[Begin Data supplied]

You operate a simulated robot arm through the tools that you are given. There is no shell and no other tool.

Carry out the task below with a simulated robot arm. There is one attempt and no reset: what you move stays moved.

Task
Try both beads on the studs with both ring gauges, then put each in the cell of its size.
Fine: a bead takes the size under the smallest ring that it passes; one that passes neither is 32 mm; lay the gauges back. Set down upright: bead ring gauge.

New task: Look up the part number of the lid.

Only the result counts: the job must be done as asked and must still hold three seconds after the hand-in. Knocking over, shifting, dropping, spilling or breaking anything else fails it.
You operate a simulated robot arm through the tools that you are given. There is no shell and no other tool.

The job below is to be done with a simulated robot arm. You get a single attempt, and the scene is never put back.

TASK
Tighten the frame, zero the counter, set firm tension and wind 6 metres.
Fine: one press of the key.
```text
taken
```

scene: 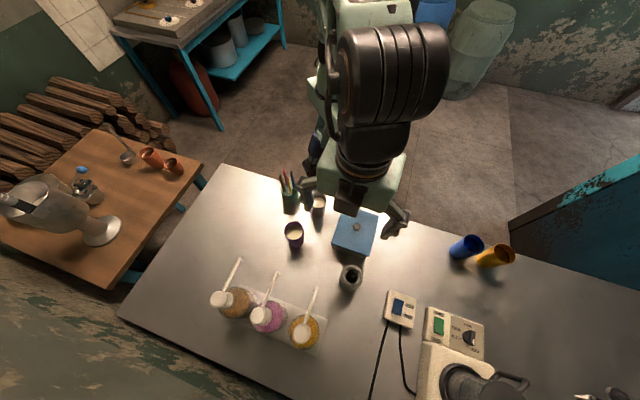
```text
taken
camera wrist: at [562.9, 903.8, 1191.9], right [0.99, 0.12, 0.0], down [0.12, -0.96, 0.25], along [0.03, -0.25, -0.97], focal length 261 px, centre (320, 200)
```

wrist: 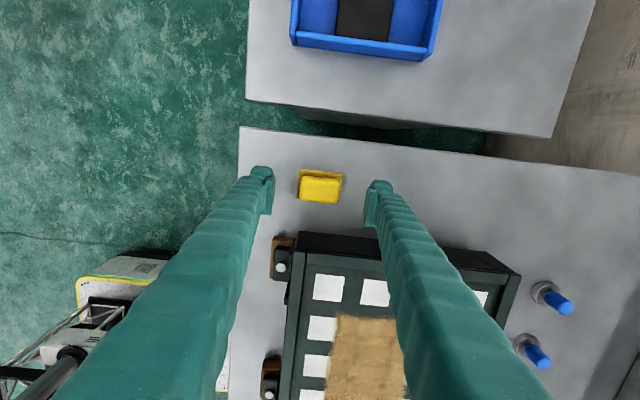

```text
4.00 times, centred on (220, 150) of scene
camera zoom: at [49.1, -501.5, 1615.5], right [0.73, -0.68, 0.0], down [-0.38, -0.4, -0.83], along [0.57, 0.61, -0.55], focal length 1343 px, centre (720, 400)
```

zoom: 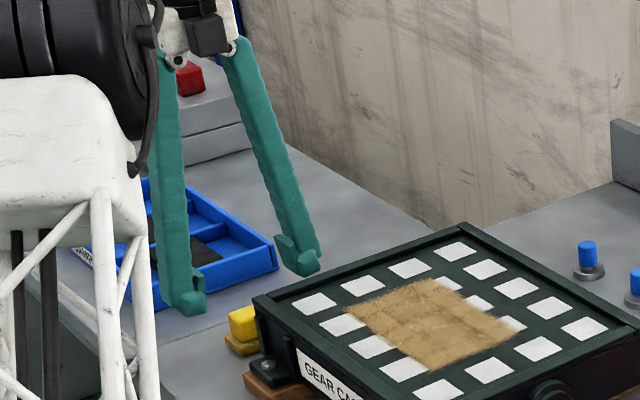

[End Data supplied]

Set exercise — All of the entries above should be duplicated exactly, except for the pictures. Format the lines as a JSON array of strings and drop empty lines.

Task result —
[
  "You operate a simulated robot arm through the tools that you are given. There is no shell and no other tool.",
  "Carry out the task below with a simulated robot arm. There is one attempt and no reset: what you move stays moved.",
  "Task",
  "Try both beads on the studs with both ring gauges, then put each in the cell of its size.",
  "Fine: a bead takes the size under the smallest ring that it passes; one that passes neither is 32 mm; lay the gauges back. Set down upright: bead ring gauge.",
  "New task: Look up the part number of the lid.",
  "Only the result counts: the job must be done as asked and must still hold three seconds after the hand-in. Knocking over, shifting, dropping, spilling or breaking anything else fails it.",
  "You operate a simulated robot arm through the tools that you are given. There is no shell and no other tool.",
  "The job below is to be done with a simulated robot arm. You get a single attempt, and the scene is never put back.",
  "TASK",
  "Tighten the frame, zero the counter, set firm tension and wind 6 metres.",
  "Fine: one press of the key.",
  "```text",
  "taken",
  "```",
  "scene: ",
  "```text",
  "taken",
  "camera wrist: at [562.9, 903.8, 1191.9], right [0.99, 0.12, 0.0], down [0.12, -0.96, 0.25], along [0.03, -0.25, -0.97], focal length 261 px, centre (320, 200)",
  "```",
  "wrist: ",
  "```text",
  "4.00 times, centred on (220, 150) of scene",
  "camera zoom: at [49.1, -501.5, 1615.5], right [0.73, -0.68, 0.0], down [-0.38, -0.4, -0.83], along [0.57, 0.61, -0.55], focal length 1343 px, centre (720, 400)",
  "```",
  "zoom: "
]